University of Illinois professor of soil science Kenneth Olson has used data
collected over a 20-year period at Dixon Springs, Ill., to develop a new
protocol for more accurately measuring the carbon removed from the atmosphere
and subsequently sequestered in the soil as SOC.
“Many experiments
comparing no-till to conventional tillage on similar soils have shown no-till
to have higher levels of soil organic carbon,” Olson said. “So we know in
general that no-till is often better than conventional tillage at building or
retaining more of the organic matter in the soil, which is important to crop
productivity. However, this does not mean that no-till is necessarily
sequestering atmospheric carbon. It is often just losing carbon at a lower rate
than conventional tillage.” This unexpected discovery was the result of Olson’s
use of a pre-treatment SOC measurement method that compares change in soil
organic carbon over time on the same plots using the same tillage methods.
“This protocol does not assume that soil carbon pools are at steady state
(remain the same over time), but measures SOC at the beginning of an
experiment, at intervals during, and at the end of the experiment,” Olson said.
“Comparison studies with
one treatment as the baseline (usually conventional tillage) or control and
other tillage such as no-till as the experimental treatment should not be used
to determine SOC sequestration if soil samples are only collected and tested
once during or at the end of the study,” Olson said. The comparison method
assumes the conventional tillage baseline to be at a steady state and having
the same amount of SOC at the beginning and at the end of the long-term study,
and this may not be true. No-till as the experiment treatment needs to be
compared to itself on the same soils over time to determine if SOC sequestration
has really occurred.
Olson compared two
decades of data from previously eroded Grantsburg soils on 6 percent slopes to
a 30-inch depth with low SOC content in an attempt to quantify the amount and
rates of SOC sequestration, storage, retention, or loss as a result of a
conversion from conventional tillage to a no-till system. Olson used both the
comparison and the pre-treatment SOC measurement methods on the same plot area.
His analysis revealed conventional tillage and no-till plot areas had less carbon
(C) at the end of the study than at the beginning using the pre-treatment SOC
method. According to the comparison method, no-till sequestered 4.1 tons of C
per acre for a 17 percent gain during the 20 years of the study. However, the
pre-treatment SOC method showed that the no-till plots actually lost 3.1 tons
of C per acre, a 13 percent loss in 20 years. Thus, no SOC sequestration had
actually occurred during the Dixon Springs study.
There were three major
reasons why the comparison study approach was the wrong method for measuring C
sequestration on the Dixon Springs plot area.

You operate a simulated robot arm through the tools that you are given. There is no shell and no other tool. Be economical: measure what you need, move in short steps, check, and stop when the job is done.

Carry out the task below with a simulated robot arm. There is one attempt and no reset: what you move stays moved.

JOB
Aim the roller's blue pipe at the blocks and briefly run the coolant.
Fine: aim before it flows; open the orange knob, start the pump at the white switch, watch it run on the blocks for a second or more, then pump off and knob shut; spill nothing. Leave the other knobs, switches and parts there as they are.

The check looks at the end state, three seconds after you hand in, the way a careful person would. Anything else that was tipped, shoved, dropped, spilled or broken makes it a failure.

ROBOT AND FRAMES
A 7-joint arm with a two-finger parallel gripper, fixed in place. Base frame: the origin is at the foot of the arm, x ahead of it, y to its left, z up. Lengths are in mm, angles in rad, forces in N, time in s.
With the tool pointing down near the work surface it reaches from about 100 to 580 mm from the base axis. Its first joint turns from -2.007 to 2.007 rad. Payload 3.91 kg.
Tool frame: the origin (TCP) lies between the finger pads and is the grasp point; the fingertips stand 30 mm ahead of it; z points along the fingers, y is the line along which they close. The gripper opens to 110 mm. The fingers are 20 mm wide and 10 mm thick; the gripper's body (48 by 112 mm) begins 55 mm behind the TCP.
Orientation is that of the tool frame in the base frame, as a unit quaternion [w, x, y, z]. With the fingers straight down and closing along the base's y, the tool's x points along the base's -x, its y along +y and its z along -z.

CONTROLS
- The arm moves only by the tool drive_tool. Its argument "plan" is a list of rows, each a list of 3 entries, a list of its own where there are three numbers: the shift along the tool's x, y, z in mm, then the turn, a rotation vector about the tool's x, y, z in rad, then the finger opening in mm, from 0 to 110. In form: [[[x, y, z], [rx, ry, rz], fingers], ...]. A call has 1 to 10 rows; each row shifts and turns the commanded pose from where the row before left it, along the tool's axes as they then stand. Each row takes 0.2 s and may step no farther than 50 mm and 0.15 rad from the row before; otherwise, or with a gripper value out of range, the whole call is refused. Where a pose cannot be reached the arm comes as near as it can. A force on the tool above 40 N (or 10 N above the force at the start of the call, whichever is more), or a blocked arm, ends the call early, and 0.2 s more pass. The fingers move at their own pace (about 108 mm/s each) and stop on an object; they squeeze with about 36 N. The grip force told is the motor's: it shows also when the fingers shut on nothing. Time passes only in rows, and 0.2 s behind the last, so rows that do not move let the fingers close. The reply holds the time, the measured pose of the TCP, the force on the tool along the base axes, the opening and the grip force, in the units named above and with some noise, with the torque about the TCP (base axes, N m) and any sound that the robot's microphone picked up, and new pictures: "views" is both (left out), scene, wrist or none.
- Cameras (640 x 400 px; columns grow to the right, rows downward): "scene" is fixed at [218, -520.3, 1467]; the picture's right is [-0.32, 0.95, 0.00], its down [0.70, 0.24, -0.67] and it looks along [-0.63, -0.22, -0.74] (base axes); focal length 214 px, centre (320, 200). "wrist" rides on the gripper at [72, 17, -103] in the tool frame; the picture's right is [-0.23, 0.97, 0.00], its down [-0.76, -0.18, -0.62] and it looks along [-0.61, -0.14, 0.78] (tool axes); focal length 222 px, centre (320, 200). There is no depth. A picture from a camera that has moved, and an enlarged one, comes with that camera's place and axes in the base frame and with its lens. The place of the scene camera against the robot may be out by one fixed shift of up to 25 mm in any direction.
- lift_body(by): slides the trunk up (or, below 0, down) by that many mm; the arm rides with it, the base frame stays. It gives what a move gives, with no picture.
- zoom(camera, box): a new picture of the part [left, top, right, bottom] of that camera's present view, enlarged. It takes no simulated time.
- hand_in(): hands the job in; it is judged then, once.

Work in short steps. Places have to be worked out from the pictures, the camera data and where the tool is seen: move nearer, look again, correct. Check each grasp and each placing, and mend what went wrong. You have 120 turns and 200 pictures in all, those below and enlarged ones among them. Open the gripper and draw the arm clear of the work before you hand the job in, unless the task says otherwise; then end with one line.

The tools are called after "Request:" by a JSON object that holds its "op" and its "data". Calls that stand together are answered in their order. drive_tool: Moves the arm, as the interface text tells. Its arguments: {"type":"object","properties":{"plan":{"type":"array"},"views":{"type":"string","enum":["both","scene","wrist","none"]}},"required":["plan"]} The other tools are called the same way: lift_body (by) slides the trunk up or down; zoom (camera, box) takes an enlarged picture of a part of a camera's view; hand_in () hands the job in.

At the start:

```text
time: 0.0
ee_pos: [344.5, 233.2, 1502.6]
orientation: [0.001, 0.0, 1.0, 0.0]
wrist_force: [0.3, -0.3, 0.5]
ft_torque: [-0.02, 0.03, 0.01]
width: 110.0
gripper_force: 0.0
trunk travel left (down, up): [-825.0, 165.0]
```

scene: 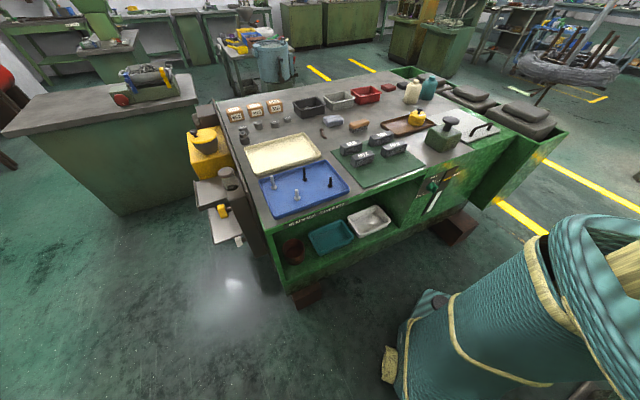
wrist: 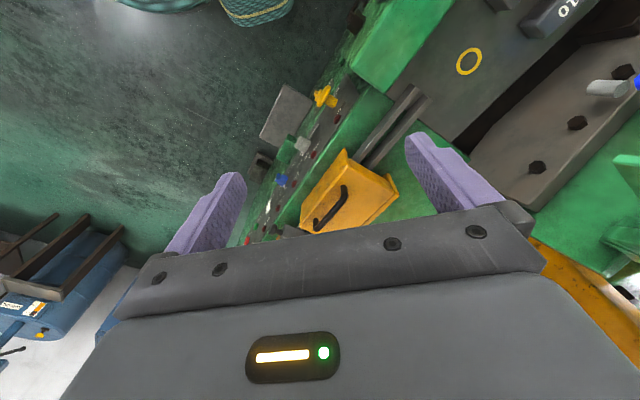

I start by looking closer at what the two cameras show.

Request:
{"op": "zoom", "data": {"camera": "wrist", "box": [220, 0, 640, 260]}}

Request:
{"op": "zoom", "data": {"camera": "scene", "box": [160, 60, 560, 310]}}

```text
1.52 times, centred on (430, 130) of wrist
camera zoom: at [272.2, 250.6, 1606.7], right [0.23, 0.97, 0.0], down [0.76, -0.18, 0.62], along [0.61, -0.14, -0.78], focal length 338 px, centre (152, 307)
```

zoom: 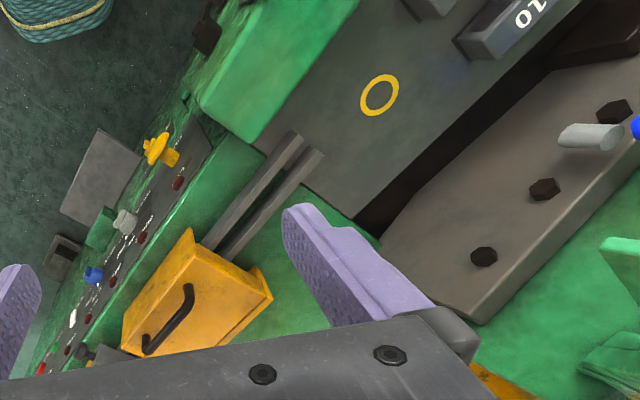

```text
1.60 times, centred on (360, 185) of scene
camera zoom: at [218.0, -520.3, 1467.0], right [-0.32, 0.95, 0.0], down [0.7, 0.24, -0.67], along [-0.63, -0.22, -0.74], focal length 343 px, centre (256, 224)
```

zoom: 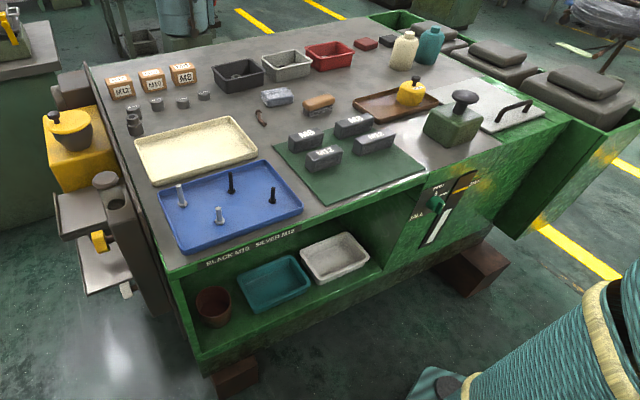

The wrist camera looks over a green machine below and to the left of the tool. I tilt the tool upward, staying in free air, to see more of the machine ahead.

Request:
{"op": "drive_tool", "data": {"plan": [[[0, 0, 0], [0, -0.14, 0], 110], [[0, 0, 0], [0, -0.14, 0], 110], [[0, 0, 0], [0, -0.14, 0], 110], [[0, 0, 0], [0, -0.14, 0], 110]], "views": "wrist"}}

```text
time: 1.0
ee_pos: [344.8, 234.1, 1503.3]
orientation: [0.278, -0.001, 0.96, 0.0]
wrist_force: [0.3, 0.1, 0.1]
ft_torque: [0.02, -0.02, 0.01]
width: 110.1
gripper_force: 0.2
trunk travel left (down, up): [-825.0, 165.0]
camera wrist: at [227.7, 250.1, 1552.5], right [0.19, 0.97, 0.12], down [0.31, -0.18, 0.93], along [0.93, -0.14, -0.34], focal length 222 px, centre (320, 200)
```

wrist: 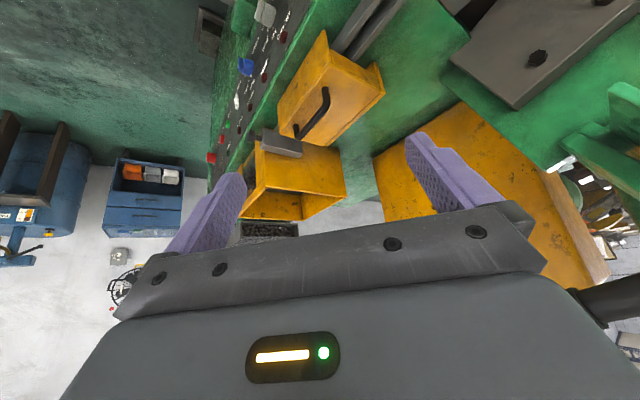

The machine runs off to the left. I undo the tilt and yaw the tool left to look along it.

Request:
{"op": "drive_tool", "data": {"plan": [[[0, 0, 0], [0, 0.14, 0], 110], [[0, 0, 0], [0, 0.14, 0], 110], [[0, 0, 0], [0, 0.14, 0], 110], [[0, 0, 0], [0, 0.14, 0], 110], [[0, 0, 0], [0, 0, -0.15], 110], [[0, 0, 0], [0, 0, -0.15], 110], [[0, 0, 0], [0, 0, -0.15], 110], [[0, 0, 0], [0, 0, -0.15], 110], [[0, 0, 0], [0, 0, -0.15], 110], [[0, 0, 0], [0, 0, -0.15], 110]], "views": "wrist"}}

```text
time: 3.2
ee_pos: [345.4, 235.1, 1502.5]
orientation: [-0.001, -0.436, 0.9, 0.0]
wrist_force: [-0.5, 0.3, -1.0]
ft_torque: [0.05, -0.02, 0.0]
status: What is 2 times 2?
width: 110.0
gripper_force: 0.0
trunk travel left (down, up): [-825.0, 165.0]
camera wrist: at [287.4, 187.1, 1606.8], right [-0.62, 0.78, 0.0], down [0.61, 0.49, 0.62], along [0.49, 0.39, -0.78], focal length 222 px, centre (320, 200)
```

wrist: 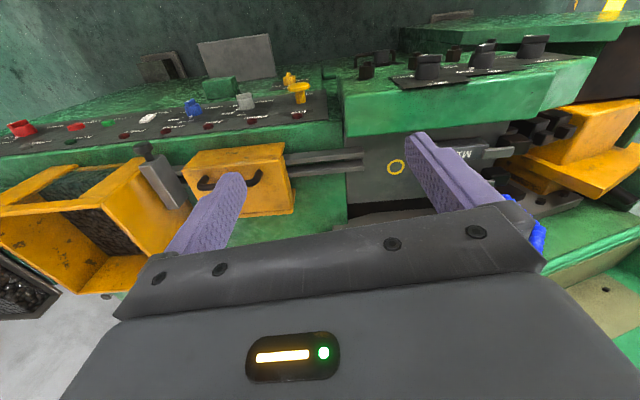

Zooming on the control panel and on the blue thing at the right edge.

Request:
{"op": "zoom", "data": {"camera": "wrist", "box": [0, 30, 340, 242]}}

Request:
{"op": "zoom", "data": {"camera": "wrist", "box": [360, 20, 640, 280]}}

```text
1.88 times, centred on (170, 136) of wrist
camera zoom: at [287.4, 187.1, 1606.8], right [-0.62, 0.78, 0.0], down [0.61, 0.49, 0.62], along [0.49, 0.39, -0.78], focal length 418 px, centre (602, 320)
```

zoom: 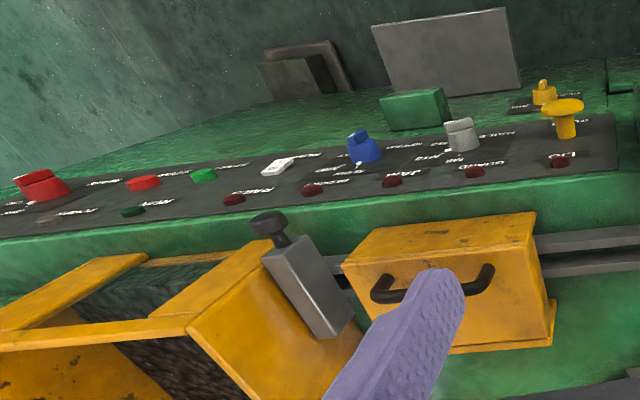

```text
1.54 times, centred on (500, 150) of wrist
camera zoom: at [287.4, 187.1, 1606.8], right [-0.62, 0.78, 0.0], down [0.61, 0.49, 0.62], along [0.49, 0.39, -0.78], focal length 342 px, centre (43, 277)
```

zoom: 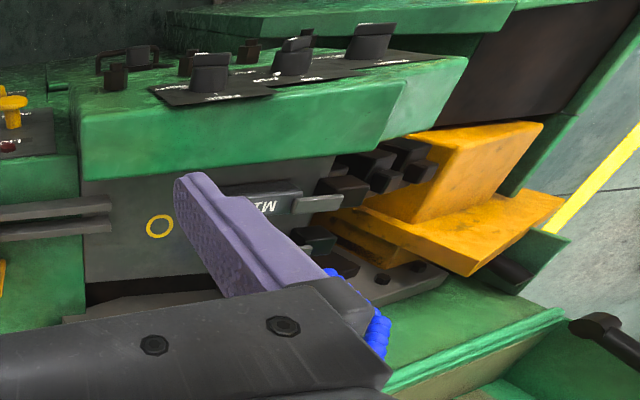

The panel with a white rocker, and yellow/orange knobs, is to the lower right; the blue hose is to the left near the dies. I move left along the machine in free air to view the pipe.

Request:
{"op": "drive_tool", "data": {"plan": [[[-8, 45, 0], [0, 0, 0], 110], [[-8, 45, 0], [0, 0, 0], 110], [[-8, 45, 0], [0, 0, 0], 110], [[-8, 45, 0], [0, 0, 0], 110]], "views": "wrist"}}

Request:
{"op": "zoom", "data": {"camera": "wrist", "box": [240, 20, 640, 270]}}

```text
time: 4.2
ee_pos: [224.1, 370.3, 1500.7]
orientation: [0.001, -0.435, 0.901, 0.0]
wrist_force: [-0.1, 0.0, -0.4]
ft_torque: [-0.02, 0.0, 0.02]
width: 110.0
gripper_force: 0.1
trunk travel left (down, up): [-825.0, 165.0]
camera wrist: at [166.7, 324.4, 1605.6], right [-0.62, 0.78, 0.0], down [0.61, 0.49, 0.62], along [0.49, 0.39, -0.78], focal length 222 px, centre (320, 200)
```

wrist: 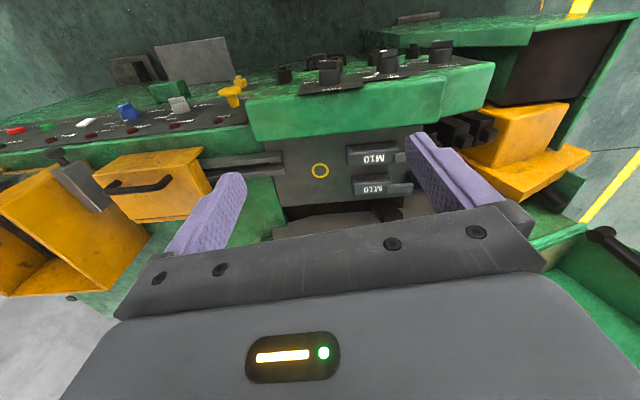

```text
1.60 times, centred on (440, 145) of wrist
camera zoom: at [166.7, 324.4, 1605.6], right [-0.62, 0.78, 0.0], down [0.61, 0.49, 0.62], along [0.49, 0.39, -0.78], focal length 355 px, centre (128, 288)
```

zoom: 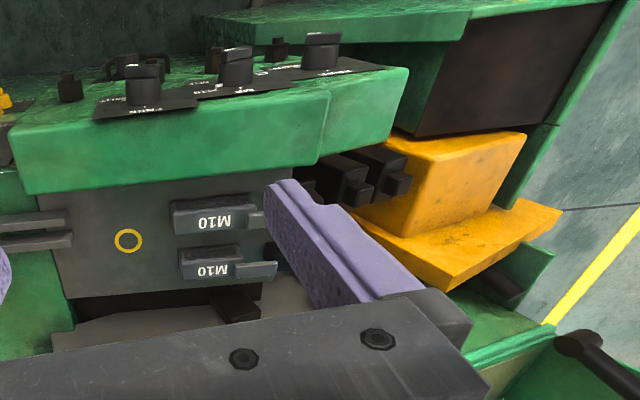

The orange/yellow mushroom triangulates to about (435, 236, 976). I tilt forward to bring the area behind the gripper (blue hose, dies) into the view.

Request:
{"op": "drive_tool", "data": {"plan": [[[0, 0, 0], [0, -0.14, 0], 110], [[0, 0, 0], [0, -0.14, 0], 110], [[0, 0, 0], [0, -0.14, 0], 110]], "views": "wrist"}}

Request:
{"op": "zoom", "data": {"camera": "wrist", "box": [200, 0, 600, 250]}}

First, the conventional tillage
plots were not at steady state and actually lost 30 percent of the C in 20
years due to erosion and SOC-rich sediment being transported off the plots. Second,
when the no-till and conventional tillage plots were sampled only once, it was
not possible to determine the rate of change over time. Last, the effect of
tillage equipment breaking down the soil aggregates increased the carbon
available to microbial decomposition and the release of C to the atmosphere as
CO₂.
“Field experiments must
be designed to more carefully measure, monitor, and assess internal and
external inputs,” Olson said. “The amount of SOC loss from soil storage during
the time of the experiment needs to be subtracted from SOC gains to determine
the change in net SOC storage. Further, soil laboratory and field methods for
quantifying SOC concentration must be refined to reduce under- and
over-estimation bias.”
Olson also recommends that
the definition of SOC sequestration include a reference to the land unit. “Soil organic carbon sequestration is
currently defined as the process of transferring CO₂ from the atmosphere into the soil
through plants, plant residues, and other organic solids that are stored or
retained as part of the soil organic matter (humus). The retention time of
sequestered carbon in the soil (terrestrial pool) can range from short-term
(not immediately released back to the atmosphere) to long-term (millennia)
storage,” Olson said. The SOC sequestration process should increase net SOC
storage during and at the end of a study to above the previous pre-treatment
baseline levels and result in a net reduction in the atmospheric CO₂ levels. I believe that the phrase ‘of a land unit’ needs to be added to
the definition to add clarity and to exclude the loading or adding of organic C
derived naturally or artificially from external sources,” Olson suggested.
Olson concluded by
saying that carbon not directly from the atmosphere and from outside the land
unit should not be counted as sequestered SOC. The
definition of SOC sequestration as defined with borders would mean any C
already in storage and transported or redistributed to the plot area or field
would have to be accounted for and does not qualify as sequestered SOC.
“Any manure from outside the plot area
or SOC-rich sediments transported and deposited from adjacent upland are just
redistributed or transported C and not really sequestered SOC,” Olson said. “That
C was already in storage and may in fact be released back to the atmosphere if
applied to the plot. For example, decomposing manure loaded on a land unit
increases the return of CO₂ to
the atmosphere and does not result in a depletion of atmospheric CO₂ , which
is the real goal. Because we often lack the ability to directly measure the
total change in the atmospheric CO₂
as a result of C loading on a plot or
field, we indirectly estimate it by measuring the change in amount of SOC being
stored in the land unit.
“These proposed
protocols are necessary to move the science forward and to attempt to address
future predicted climate trends,” Olson said. “The amount of SOC sequestered as
a result of alternative agricultural systems such as no-till and its effects on
net SOC storage changes in the soil over time and the SOC released to the water
and atmospheric pools need to be measured or calculated.”
Olson said that any
future Cap and Trade program will require SOC sequestration protocols to be established.
The method of measurement is critical if SOC sequestration is to be verified. “If
landowners are to truly sequester SOC, they must be able to prove that net
carbon gains have occurred over time in their fields and that the increased SOC
remains permanently stored in their soil,” Olson said.
“Soil organic carbon sequestration, storage,
retention and loss in U.S. croplands: Issues paper for protocol development”
was published online and will appear in the March 2013 issue of Geoderma.